_Goal 1_
Pull out the sentences of the excerpted text that run from "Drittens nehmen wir" through "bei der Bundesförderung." and give them unchanged.

_Provided material_
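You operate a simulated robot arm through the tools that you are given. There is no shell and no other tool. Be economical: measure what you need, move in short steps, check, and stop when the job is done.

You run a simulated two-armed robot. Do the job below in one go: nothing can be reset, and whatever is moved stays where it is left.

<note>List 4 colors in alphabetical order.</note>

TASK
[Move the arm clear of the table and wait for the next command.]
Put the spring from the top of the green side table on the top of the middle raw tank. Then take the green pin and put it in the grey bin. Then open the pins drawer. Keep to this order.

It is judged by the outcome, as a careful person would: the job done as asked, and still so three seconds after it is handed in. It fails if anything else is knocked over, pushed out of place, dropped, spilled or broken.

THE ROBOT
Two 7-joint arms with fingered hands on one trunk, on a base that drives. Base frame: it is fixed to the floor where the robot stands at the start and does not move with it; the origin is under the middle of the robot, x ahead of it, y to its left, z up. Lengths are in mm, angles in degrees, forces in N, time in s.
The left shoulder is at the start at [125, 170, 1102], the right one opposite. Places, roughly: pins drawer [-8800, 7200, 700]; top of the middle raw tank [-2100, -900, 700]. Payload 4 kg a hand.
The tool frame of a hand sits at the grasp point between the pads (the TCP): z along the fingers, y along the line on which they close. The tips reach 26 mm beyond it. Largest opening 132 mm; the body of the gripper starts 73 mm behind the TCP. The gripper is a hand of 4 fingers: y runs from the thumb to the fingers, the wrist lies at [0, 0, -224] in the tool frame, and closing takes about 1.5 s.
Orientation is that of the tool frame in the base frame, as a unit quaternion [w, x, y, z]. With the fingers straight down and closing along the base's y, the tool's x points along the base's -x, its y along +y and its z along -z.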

_Excerpted text_
Protocol of the Session on March 30, 2020

Erstens. 141 Millionen € entstammen dem Restbetrag der Steuerschwankungsreserve.

Wir setzen zweitens die Altschuldentilgung in diesem Jahr aus. Das bringt uns weitere 100 Millionen €.

Drittens nehmen wir neue Kredite im Umfang von rund 259 Millionen € auf. Das ist zwar nicht erfreulich, aber in solchen Krisenzeiten schon allein mit Blick auf die wirtschaftliche Entwicklung geboten.

Unsere Wirtschaft steht durch die Coronapandemie vor einer gewaltigen Bewährungsprobe. Für viele Betriebe und Unternehmen in SachsenAnhalt stellt sich in diesen Tagen die Existenzfrage. Die Landesregierung hat sich deshalb auf ein Hilfspaket verständigt. Es sieht insbesondere Zuschüsse für Soloselbstständige und für kleinere Unternehmen mit elf bis 50 Mitarbeitern vor und schließt damit die Lücke bei der Bundesförderung.

_Goal 2_
Write out each line exactly as it appears, from the line with "You run a simulated" up to and including the line with "[Move the arm". Each line that is not empty gets a number of its own, and empty lines are dropped.

_Expected output 1_
Drittens nehmen wir neue Kredite im Umfang von rund 259 Millionen € auf. Das ist zwar nicht erfreulich, aber in solchen Krisenzeiten schon allein mit Blick auf die wirtschaftliche Entwicklung geboten.

Unsere Wirtschaft steht durch die Coronapandemie vor einer gewaltigen Bewährungsprobe. Für viele Betriebe und Unternehmen in SachsenAnhalt stellt sich in diesen Tagen die Existenzfrage. Die Landesregierung hat sich deshalb auf ein Hilfspaket verständigt. Es sieht insbesondere Zuschüsse für Soloselbstständige und für kleinere Unternehmen mit elf bis 50 Mitarbeitern vor und schließt damit die Lücke bei der Bundesförderung.

_Expected output 2_
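1. You run a simulated two-armed robot. Do the job below in one go: nothing can be reset, and whatever is moved stays where it is left.
2. <note>List 4 colors in alphabetical order.</note>
3. TASK
4. [Move the arm clear of the table and wait for the next command.]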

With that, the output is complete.